- _Reading passage_:
»»

Non mi soffermerò più di tanto sulle sue pretese di far passare per “semplice perquisizione” l’assalto a mano armata, più che documentato, a Radio Alice. Basta dire che siamo ancora in grado di portare le testimonianze che raccontano di quel tenentino che è corso su per le scale di via del Pratello 41, urlando ai colleghi “Non sparate! Non sparate, sono in diretta!!”. Basta raccontare di tutta l’attrezzatura asportata e distrutta (compresi i dischi e i telefoni SIP), del tentativo di arresto di chi era tornato in redazione il giorno dopo con un trasmettitore di fortuna, dell’arresto di tutti i presenti a l’Aradio – Ricerca Aperta, emittente rea di aver ospitato alcuni redattori di Radio Alice.

Parliamo invece del brutale pestaggio di cui sono stato vittima, insieme a mio fratello e ad altri tre compagni, nell’ufficio di fronte a quello del dott. Lomastro, la sera del 12 marzo 1977.
Il dott. Lomastro mente spudoratamente quando dice di essersi scusato di quelle percosse. Non si è affatto scusato (eravamo in cinque in quella stanza, ad ascoltarlo), perché se lo avesse fatto gli avrei detto che l’unica sua scusa accettabile sarebbe stata denunciare alla magistratura gli agenti. Cosa che che non gli passava nemmeno per la testa (“Cane non mangia cane”, nevvero?).

««

- _Data excerpt_:
»»

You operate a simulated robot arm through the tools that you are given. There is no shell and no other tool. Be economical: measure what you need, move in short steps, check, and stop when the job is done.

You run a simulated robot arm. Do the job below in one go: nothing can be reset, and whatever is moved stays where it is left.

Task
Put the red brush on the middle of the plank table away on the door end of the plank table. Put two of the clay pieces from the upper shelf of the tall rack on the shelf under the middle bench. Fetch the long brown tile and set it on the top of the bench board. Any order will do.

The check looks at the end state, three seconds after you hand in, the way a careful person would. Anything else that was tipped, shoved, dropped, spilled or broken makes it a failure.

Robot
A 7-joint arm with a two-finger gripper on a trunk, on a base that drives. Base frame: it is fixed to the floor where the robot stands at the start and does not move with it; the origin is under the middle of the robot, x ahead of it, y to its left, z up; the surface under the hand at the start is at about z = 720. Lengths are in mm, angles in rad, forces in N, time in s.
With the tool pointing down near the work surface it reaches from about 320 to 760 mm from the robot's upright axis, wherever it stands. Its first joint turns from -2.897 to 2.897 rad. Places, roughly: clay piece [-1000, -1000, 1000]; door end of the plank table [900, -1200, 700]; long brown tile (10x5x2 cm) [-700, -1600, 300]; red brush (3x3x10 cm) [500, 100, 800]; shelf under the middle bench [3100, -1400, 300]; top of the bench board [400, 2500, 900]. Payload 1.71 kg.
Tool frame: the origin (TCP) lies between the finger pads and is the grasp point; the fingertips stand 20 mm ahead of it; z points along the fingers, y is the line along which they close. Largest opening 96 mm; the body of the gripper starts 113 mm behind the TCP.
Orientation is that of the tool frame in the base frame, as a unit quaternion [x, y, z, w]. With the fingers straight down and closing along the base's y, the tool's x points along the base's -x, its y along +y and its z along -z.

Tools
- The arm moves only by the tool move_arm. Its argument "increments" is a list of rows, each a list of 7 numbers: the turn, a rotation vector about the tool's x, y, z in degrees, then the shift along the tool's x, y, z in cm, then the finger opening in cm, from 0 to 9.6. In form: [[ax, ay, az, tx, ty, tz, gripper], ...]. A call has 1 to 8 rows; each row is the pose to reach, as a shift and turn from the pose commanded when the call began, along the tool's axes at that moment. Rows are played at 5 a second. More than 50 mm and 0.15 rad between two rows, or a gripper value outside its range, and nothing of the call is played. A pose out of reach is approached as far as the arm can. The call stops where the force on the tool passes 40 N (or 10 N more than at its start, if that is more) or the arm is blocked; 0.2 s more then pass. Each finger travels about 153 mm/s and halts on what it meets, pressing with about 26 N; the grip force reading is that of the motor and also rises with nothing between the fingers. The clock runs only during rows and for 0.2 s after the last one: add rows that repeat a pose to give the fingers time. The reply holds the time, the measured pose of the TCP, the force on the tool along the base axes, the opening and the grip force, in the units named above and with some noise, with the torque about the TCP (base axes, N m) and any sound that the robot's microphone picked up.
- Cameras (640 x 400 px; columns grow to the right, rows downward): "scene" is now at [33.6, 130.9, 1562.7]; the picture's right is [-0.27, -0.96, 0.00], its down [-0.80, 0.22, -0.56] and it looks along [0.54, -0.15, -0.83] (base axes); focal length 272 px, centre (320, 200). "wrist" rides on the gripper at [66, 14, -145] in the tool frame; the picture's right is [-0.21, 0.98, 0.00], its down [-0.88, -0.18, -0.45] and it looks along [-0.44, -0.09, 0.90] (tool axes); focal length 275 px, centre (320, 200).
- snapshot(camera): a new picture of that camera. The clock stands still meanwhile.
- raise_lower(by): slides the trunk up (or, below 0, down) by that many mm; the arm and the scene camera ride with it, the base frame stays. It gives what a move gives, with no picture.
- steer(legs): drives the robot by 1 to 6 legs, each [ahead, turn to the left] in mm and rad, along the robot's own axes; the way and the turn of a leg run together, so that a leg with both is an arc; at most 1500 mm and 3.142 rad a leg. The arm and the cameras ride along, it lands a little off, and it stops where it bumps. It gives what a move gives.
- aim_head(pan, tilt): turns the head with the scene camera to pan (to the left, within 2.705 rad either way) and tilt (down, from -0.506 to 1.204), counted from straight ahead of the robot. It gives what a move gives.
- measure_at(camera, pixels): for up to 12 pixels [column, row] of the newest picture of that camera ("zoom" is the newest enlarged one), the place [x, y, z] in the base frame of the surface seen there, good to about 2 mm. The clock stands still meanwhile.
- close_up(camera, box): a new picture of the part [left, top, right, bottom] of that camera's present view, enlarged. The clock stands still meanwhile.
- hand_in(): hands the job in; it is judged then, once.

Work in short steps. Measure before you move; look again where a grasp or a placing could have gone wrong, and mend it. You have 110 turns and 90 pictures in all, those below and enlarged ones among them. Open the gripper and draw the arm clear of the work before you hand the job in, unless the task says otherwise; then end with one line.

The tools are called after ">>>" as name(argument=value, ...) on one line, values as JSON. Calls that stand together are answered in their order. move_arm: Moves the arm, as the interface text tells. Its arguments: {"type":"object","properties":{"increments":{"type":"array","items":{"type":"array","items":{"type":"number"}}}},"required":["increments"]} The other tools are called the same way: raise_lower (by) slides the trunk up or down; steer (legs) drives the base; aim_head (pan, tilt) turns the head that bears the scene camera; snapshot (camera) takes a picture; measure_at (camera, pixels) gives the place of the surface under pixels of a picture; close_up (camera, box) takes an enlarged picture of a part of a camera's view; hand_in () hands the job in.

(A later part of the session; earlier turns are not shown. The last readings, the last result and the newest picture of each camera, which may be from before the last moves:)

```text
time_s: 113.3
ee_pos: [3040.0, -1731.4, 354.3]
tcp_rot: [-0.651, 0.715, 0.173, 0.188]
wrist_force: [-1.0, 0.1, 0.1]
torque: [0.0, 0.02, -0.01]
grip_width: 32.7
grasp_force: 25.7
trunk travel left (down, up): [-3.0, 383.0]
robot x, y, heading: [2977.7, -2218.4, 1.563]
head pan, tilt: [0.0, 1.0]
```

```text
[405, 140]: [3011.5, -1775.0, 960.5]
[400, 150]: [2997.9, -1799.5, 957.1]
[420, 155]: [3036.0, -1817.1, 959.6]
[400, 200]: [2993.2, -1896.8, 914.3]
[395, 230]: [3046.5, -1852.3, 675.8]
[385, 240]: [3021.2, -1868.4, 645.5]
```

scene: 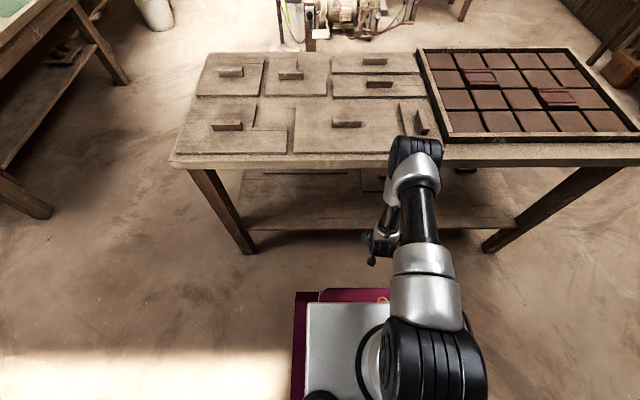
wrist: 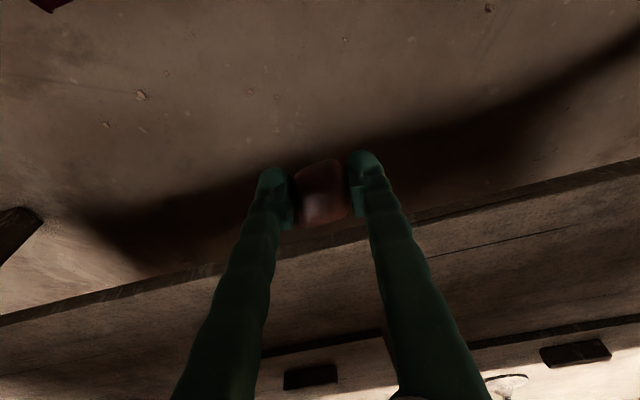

««

- _Short exercise_: Supply the part of the reading passage that comes after its last sentence.

- _Exercise output_:
Di vero c’è, invece, che uno dei poliziotti che mi hanno picchiato poi si scusò, lui, non il dott. Lomastro. Io sono un vecchio militante nonviolento, so usare le parole, mi creda, conosco la forza della comunicazione e, mentre questi cinque poliziotti mi picchiavano, ho continuato a parlargli e a dire loro le mie ragioni, fino a guadagnarmi un po’ del loro rispetto. Questo agente è umanamente scusabile. Il dott. Lomastro, no, come funzionario aveva il dovere di denunciare il fatto.

Le vorrei raccontare anche di cosa abbiamo realmente parlato con il dott. Lomastro, prima di essere trasferiti in carcere:
Il dottore ci disse che voleva sapere da noi come avere copia della registrazione della telefonata, alla radio, di un ascoltatore che raccontava di essere stato testimone diretto dell’uccisione di Francesco Lorusso (mi pare dalle finestre della Zanichelli).
Lomastro ci spiegò che il magistrato lo aveva incaricato di questa indagine, perché voleva conoscere la dinamica dell’accaduto, per trovare il responsabile.
Ora, leggo nell’intervista che il dott. Lomastro non aveva alcuna necessità di altre testimonianze per indicare ai magistrati il responsabile dell’omicidio, in quanto lui era presente sul luogo e tutto aveva visto.
Non commento, ma le racconto invece un fatto che la dice lunga su come quell’indagine poi è proseguita:
Quando anni dopo (a seguito della nostra assoluzione, vorrei ricordare) ci sono state restituite le attrezzature, nel registratore ho trovato ancora inserita la cassetta con la registrazione di quella famosa telefonata, che nessuno si era mai preso la briga di ascoltare.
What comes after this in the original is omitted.